Consideration to Consultant. 3.1 The Company shall pay the CONSULTANT 3000 S-8 shares per month. In the event the S-8 share exemption is not available the Company shall accrue a debt of the unissued shares. CONSULTANT may at his sole option leave the share debt accrue or elect to have shares subject to rule 144 restriction issued in lieu of waiting for the Company to qualify for the issue S-8 shares.
3.2 Expenses incurred by CONSULTANT in performing services under this Agreement will be reimbursed at cost within fifteen (15) days of receipt of an invoice at the offices of the Company.

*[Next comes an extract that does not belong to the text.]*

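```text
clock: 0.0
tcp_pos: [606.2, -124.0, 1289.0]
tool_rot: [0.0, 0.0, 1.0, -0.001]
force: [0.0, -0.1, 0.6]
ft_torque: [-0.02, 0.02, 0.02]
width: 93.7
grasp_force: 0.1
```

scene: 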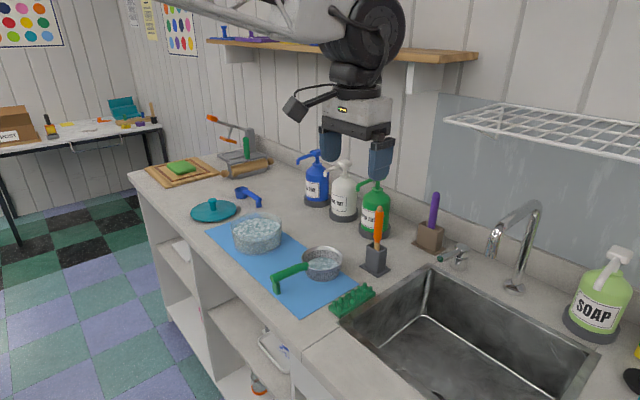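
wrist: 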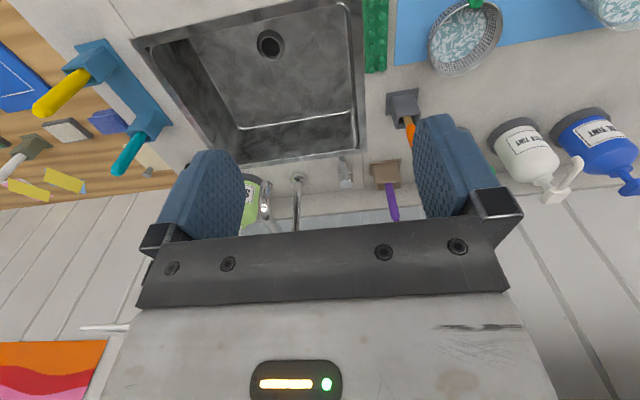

(a) The Company agrees to grant to CONSULTANT, upon execution of this Agreement, an option to purchase One Hundred Thousand (1000,000) shares of the Company's Common Stock, $.01 par value ("Common Stock") at an initial exercise price of Seventy five Cents ($.75) per share, subject to adjustment in certain events, with a term of five (5) years, pursuant to the terms of an Option Agreement in the form attached hereto as Exhibit "A". ** Issued prior to execution.** /s/ jr - written in -
3.4 As additional consideration for the services of CONSULTANT, the Company agrees to indemnify and hold harmless CONSULTANT and each of its officers, directors, agents, employees and controlling persons (collectively "Indemnified Persons") to the fullest extent permitted by law, from and against any and all losses, claims, damages, expenses (including reasonable fees, disbursements and other charges of counsel), actions, proceedings or investigations (whether formal or informal), or threats thereof (all of the foregoing being hereinafter referred to as "Liabilities"), based upon, relating to or arising out of Consultant's engagement hereunder, including, but not limited to Liabilities arising in connection with the dissemination of information about the Company or the Company's business, whether in any presentation, in person, through the mails or otherwise; provided, however, that the Company shall not be liable under this paragraph to the extent that it is finally judicially determined that such Liabilities resulted primarily from the willful misconduct or gross negligence of the Indemnified Person seeking Indemnification. In connection with the Company's obligation to indemnify for expenses as set forth above, the Company further agrees to reimburse each Indemnified Person for all expenses (including reasonable fees, disbursements and other charges of counsel) as they are incurred by such Indemnified Person; provided, ho...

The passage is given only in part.